El amor a la nativa tierra es común a todos los hijos de Adán, pero aparece mucho más vivo y enérgico que en los habitantes de las tierras llanas, en los de las comarcas montañosas. No son muy fáciles de explicar las causas de este fenómeno, pero el hecho es indudable; las razas montañesas conservan un apego al solar de sus padres rara vez observado de igual suerte en los moradores de la llanura y, sobre todo, en los hijos de populosas capitales. De ellas procede el mayor número de cosmopolitas; aún en los que no llegan a este lamentable extremo, el amor patrio es casi siempre genérico y vago, no se enlaza con recuerdos, tradiciones, memorias ni ensueños de la infancia; más que sentimiento, es casi una idea abstracta que pocas veces llega a formularse en términos claros y precisos. Por lo que a nuestra España toca, nadie negará que la expresión más vida y apasionada de este efecto sublime no se halla en los poetas meridionales, ni en los del centro, sino en los [p. 189] del Norte y en los de la escuela catalana . Velarde, poeta septentrional , aunque modificado por influencias americanas, obedece al mismo natural impulso y se acuerda de su patria y la canta, sino en tan admirables himnos como los dedicados a la gloria laletana por Aribau y Rubió y Ors, ni en páginas tan elocuentes como las escritas acerca de nuestra Montaña por Juan García , a lo menos con efusión de sentimiento y grandeza de palabras en diversas composiciones.

Al salir por vez primera del puerto de Santander, improvisó Velarde la Despedida , segunda en orden de las poesías insertas en el tomo que tengo a la vista, aunque en el mérito no de las primeras.

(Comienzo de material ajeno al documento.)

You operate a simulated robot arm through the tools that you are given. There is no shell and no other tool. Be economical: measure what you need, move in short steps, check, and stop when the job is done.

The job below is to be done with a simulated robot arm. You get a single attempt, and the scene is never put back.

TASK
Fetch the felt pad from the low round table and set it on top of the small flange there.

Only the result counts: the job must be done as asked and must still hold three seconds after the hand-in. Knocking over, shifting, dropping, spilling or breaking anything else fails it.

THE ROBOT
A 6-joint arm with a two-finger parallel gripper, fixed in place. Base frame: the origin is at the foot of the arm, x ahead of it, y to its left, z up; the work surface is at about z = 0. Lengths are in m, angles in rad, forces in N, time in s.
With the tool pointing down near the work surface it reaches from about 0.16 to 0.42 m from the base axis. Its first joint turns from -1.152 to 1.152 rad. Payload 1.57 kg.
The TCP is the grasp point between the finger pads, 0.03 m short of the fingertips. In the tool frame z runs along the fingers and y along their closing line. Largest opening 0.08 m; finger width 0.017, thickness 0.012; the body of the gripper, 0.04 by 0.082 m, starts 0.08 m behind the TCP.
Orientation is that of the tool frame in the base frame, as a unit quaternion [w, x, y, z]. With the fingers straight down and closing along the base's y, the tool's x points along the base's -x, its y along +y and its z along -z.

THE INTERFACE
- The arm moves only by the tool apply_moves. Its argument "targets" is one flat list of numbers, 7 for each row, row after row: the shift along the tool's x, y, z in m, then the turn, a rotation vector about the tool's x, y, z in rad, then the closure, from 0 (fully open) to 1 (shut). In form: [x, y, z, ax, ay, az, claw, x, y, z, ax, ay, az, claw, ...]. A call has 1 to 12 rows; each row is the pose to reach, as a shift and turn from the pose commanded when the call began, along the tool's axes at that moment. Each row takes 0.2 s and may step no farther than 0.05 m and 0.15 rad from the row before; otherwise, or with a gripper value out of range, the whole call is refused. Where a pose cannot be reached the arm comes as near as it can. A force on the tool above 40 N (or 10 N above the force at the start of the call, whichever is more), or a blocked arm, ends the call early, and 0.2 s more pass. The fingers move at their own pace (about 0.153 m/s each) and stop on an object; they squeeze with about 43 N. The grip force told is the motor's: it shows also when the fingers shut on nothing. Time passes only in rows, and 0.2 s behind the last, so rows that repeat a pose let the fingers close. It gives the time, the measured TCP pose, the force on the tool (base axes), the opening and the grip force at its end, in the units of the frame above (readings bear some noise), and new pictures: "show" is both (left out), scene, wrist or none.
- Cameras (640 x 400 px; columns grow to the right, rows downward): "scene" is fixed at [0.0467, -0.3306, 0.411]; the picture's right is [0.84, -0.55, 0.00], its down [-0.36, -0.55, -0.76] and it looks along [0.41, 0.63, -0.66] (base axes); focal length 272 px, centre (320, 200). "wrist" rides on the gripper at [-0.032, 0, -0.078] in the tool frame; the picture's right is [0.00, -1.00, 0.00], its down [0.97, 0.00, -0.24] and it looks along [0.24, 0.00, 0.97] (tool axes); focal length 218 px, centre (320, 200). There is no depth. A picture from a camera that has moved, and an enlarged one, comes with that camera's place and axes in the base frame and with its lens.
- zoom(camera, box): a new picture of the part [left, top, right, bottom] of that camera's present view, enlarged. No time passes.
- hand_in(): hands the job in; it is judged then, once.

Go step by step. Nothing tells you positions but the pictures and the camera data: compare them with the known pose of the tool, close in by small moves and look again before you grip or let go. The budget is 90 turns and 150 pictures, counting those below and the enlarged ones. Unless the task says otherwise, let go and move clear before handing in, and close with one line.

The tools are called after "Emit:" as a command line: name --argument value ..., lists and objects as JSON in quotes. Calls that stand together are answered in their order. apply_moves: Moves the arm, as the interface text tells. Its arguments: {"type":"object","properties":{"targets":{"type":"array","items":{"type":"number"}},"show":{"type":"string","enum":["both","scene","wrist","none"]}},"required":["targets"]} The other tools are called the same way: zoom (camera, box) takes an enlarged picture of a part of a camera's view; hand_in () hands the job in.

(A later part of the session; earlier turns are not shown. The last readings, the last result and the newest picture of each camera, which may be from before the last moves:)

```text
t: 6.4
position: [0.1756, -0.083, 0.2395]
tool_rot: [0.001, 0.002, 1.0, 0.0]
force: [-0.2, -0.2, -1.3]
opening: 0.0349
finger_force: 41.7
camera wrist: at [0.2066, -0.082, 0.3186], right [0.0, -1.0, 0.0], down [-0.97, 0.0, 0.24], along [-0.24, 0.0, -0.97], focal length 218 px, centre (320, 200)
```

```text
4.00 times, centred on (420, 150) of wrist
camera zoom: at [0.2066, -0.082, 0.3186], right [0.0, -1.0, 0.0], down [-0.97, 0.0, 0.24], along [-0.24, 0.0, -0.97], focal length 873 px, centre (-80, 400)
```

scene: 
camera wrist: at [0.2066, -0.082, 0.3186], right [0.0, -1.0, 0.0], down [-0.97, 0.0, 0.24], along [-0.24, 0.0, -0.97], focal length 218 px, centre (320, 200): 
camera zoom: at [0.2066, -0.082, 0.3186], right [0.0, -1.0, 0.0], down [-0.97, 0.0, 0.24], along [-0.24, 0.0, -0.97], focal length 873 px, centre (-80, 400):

                          Carísimas montañas, recónditas mansiones,
                         Asilos ignorados de paz y de salud,
                         Guardadme cariñosas mis tiernas afecciones [1]
                         En tanto que, iracundo, me lanza a otras regiones
                         El genio que preside mi triste juventud.

                          ¡Oh patria! si supiera que nunca volvería
                         Debajo de tus robles por fin a descansar,
                         En medio de esas ondas audaz me lanzaría,
                         Y al menos ¡ay! mis huesos llegaran algún día
                         En tus riberas, triste, por siempre a reposar.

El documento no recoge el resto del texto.